## Material
— Begin —
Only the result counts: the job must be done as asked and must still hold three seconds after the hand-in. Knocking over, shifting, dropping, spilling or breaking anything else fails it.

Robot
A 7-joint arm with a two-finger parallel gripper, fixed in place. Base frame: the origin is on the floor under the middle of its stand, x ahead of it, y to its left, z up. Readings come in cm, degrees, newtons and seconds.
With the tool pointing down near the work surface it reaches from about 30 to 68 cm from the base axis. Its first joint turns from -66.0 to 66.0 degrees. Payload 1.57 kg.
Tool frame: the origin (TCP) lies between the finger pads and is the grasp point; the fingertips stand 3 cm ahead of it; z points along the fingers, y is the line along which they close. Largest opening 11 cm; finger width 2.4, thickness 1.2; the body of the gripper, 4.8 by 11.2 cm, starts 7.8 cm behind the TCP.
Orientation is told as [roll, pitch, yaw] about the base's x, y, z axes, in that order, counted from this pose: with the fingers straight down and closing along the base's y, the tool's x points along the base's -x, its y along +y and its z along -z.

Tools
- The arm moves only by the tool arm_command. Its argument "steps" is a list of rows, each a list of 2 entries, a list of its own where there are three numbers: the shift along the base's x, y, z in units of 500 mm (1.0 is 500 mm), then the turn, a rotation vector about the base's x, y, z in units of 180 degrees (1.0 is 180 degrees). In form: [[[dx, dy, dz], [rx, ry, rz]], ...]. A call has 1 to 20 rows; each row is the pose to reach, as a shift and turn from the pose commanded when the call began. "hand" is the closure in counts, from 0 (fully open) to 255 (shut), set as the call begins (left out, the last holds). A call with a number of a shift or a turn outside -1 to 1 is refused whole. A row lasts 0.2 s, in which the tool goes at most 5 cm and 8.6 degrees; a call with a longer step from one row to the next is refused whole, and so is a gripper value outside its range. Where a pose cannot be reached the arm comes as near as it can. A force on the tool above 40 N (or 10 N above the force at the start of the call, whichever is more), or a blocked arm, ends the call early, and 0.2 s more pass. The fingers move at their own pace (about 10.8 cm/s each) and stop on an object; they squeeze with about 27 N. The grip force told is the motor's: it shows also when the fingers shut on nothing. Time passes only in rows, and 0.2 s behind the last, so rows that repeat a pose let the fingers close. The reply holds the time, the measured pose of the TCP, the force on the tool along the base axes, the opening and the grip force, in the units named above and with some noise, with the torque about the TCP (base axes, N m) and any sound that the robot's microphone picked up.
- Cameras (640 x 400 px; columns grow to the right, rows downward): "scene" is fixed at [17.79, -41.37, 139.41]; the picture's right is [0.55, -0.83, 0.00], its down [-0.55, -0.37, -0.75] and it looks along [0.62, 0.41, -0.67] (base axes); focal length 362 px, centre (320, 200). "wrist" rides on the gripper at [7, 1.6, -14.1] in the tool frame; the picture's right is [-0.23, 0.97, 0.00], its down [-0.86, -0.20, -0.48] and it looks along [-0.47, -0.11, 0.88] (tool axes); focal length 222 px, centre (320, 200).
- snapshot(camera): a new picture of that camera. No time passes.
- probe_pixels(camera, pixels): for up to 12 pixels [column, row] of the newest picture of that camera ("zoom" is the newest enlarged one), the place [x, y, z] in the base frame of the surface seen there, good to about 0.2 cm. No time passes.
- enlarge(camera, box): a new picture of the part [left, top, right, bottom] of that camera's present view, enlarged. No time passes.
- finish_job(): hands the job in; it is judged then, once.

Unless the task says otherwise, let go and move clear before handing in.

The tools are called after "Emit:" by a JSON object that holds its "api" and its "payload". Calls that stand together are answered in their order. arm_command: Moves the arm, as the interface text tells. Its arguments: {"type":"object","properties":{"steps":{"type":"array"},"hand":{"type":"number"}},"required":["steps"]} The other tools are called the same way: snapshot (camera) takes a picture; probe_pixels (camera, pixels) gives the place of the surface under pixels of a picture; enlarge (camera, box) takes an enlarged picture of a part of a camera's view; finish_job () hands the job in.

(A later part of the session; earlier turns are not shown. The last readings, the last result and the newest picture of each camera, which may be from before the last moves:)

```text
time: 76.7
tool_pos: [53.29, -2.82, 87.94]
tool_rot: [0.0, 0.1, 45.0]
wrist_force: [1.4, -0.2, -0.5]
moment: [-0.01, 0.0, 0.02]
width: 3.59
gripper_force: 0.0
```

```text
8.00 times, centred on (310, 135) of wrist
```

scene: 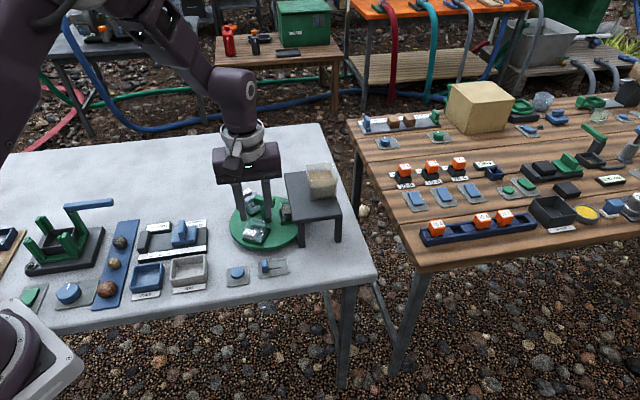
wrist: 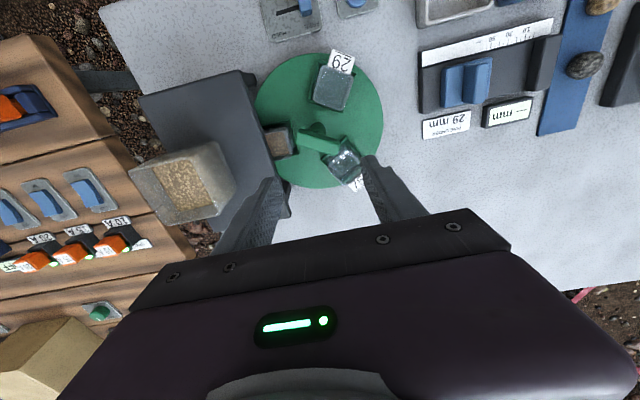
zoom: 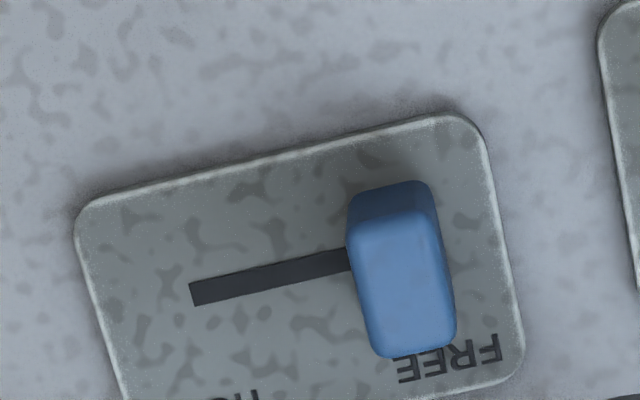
— End —
## Exercise
Reproduce the wording of the provided passage between "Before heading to" and "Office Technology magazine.", with both ends included.

## Provided passage
— Begin —
In this edition of Learning from InvENtors, we’re discussing an inventor who really doesn’t need an introduction, Mr. Cool Billionaire with Rockets AND Electric Cars himself, Elon Musk.
Elon Musk is a serial entrepreneur from South Africa.
In a very short time, he has helped revolutionize the way we make and receive payments, how we get from point A to point B, our ability to navigate space as everyday citizens, and most recently, the way we power our homes. Yes, the journey from South Africa through Canada before finally arriving in California’s Silicon Valley had its fair share of twists and turns, but it seems Elon Musk still manages to land on top of the heap.
To infinity and beyond, the buzz around Musk lately has been caused by his advancements with SpaceX’s Falcon 9 rocket – named after the infamous Millennium Falcon piloted by Star Wars’ Han Solo and Chewbacca.
Before heading to the stars, let’s look at the early beginnings that created Musk…
Elon Reeve Musk was born June 28, 1971, in Pretoria, South Africa, as the eldest child of three siblings. His father was an electromechanical engineer, pilot and sailor, while his mother worked as a model and dietitian. Elon became interested in computer programming at age 10 and received his first computer, the Commodore VIC-20. By 12, he had sold his first BASIC-based video game to PC and Office Technology magazine.
— End —
## Solution for this problem
Before heading to the stars, let’s look at the early beginnings that created Musk…
Elon Reeve Musk was born June 28, 1971, in Pretoria, South Africa, as the eldest child of three siblings. His father was an electromechanical engineer, pilot and sailor, while his mother worked as a model and dietitian. Elon became interested in computer programming at age 10 and received his first computer, the Commodore VIC-20. By 12, he had sold his first BASIC-based video game to PC and Office Technology magazine.